Plötzlich sind sie da.

Sie stehen ein bisschen verloren vor dem Haus in der Meininger Straße. Die Wäsche in blauen Säcken, zu dünn für den deutschen Herbst vor dem deutschen Winter.

Eltern, die sich hüten und Kinder, die sich noch nicht trauen. Sie warten auf ein Dach über dem Kopf und wir warten auf unseren Mut. Es sind nur wenige Schritte zu ihnen hin. Wenige Schritte und drei Welten. Sie hoffen. Wir zögern.


Aber plötzlich ist da dieser seltene Moment, in dem die Zeit ihr Geheimnis preisgibt:

Alles wird Gegenwart. Die Welt eine Bühne und der Beleuchter ruft:

Alles Licht nur auf die Eine! Die Scheinwerfer drehen bei und bündeln sich zu einem einzigen Strahl. Nun sehe ich das Mädchen: Schwarzes Haar und Sterntaleraugen. Ich gehe in die Hocke, breite die Arme aus und sie beginnt zu laufen.
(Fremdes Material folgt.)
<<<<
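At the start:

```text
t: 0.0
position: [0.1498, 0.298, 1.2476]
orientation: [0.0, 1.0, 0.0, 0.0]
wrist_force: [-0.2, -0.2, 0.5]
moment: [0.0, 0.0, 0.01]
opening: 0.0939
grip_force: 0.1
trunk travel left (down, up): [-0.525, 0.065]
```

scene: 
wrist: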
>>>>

Die Wolken haben sich einen Spalt weit geöffnet. Alle Sonnen der letzten Wochen vereinen sich für diesen einen Moment. Die Sonne über dem syrischen Dorf, aus dem die Kleine stammt. Die Sonne über dem Boot, das irgendwann nur noch aus Schlagseiten bestand.

Die Sonne im Gesicht des italienischen Soldaten, der das Mädchen aus dem Wasser zog. Die Sonne über dem ersten Lager, dem langen Weg und über Mühlhausen. Alle Sonnen vermählen sich für diesen einen Zeigefinger aus Licht, in dem die Kleine auf mich zuläuft. Sie ist nicht älter als der Junge am Strand. Der tote Junge, wie schlafend. Der stumme Junge auf einem Foto, das schreit. Sie ist nicht kleiner, nicht größer, nicht kostbarer. Aber sie lebt. Alles Licht auf die eine! Ich hebe sie hoch und sage: „Hallo! Es ist so schön, dass du lebst!“ Sie kennt meine Sprache nicht, aber sie versteht, was ich sage, weil sie es fühlt. Die Sprache des Herzens ist ein Esperanto ohne Grenzen.
Sie hüpft wie ein Wildpferd zu den Anderen zurück. Plötzlich stehen sie alle in der Sonne. Kleine Botschafterin des Lichts in meiner Stadt. Es ist so schön, dass du lebst!  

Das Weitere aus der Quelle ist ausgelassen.